The ICTR currently has nine permanent judges -- out of whom two sit on ICTR Appeal Chamber--and 11 ad litem judges.
"The differences in the status between permanent and ad litem judges remain a source of concern", Judge Byron observed in his report which will be formally submitted on Thursday to the Security Council.
He pointed out that following a resolution from December 2008, the competencies of ad litem judges are now almost identical to those of permanent judges.
The resolution allows that a bench entirely composed of non-permanent judges can try a case, which was not the case before.
Before the amendment, at least one permanent judge was needed on the bench.
"Seven out of the eleven ad litem judges currently serving at the Tribunal have been in service for longer than five years", argued Judge Byron.
"The status of ad litem differs from that of permanent judges with regard to pension rights and entitlement to an education allowance (for their children)", he added.
The Security Council has directed that the ICTR finish all first instance trials by the end of the year.

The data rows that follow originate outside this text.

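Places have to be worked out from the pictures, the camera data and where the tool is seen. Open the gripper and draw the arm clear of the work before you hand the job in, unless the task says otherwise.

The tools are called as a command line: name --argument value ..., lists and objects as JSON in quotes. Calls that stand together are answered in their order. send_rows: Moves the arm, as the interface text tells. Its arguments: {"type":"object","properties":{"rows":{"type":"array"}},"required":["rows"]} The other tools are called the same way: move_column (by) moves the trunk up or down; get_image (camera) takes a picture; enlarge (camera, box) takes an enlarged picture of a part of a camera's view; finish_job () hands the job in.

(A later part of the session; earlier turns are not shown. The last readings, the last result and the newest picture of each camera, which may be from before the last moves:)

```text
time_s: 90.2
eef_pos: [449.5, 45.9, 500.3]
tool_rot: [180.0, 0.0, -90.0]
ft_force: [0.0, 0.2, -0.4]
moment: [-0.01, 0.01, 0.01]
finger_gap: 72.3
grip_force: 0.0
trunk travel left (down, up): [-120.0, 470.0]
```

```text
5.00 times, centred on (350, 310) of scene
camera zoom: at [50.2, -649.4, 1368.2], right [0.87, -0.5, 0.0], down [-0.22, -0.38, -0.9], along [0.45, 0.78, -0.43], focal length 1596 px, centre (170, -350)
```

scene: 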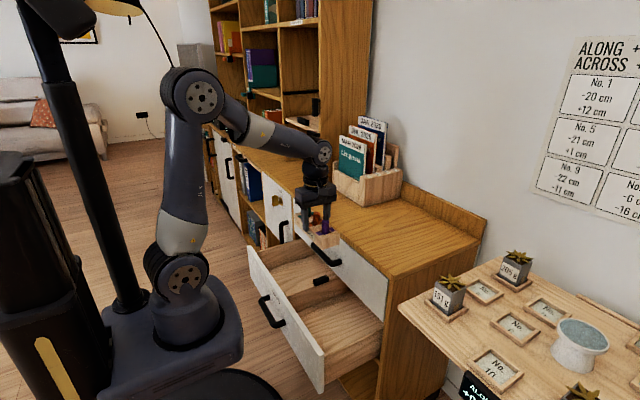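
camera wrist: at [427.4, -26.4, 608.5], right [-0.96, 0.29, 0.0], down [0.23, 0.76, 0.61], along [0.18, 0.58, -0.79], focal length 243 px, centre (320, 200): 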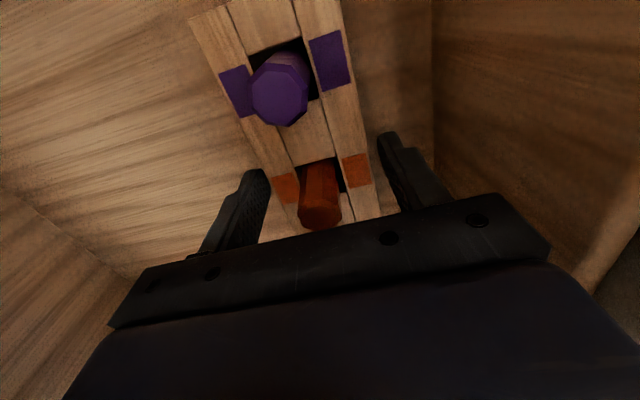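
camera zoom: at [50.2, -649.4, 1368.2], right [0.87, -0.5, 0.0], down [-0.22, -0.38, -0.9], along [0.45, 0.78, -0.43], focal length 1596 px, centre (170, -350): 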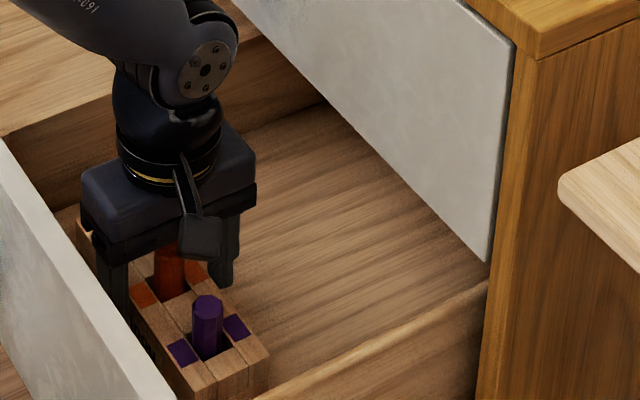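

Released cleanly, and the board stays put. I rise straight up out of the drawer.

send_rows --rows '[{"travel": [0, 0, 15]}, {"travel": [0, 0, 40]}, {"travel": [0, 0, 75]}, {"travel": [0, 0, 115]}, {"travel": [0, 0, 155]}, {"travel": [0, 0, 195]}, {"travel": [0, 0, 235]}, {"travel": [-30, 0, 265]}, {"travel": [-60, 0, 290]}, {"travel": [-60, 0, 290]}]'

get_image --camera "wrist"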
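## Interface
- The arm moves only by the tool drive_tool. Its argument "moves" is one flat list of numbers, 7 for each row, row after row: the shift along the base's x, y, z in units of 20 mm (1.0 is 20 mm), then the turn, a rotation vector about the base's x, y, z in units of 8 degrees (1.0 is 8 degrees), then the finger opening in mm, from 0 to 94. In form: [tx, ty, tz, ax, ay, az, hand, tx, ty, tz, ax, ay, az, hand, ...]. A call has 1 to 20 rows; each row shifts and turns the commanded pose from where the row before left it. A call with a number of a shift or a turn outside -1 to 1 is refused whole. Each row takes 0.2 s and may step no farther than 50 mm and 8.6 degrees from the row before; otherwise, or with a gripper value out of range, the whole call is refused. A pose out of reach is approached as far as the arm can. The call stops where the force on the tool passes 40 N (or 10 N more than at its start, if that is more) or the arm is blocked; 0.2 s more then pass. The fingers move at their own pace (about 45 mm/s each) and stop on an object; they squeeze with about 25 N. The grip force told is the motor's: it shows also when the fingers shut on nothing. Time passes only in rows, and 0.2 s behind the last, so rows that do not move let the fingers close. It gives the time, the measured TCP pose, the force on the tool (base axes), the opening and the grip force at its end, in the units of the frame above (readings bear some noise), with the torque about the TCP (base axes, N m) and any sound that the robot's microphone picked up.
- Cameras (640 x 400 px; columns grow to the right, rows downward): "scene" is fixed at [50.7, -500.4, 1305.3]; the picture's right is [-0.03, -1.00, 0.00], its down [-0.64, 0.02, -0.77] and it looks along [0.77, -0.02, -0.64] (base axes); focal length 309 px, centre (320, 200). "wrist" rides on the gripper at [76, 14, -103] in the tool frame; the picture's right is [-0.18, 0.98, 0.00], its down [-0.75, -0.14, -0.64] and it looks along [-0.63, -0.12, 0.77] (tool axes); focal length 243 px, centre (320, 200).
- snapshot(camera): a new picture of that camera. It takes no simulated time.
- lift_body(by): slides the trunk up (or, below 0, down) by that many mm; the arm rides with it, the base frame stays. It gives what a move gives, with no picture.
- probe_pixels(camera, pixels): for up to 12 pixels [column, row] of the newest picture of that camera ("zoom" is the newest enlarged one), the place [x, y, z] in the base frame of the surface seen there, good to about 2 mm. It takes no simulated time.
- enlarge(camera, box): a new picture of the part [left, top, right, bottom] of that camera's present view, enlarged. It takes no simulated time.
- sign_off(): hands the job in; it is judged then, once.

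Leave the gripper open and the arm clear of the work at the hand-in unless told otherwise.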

However, Judge Byron has already cautioned that the trial of the three former leaders of the former Rwandan presidential party (MRND) will not be finished before end of the year
In addition, he also does not exclude possible delays in the trials which should begin during the last months of the year.
But generally, 2010 will be devoted mainly to the drafting of judgements.
Six accused, including two former ministers, still wait to appear before the Tribunal.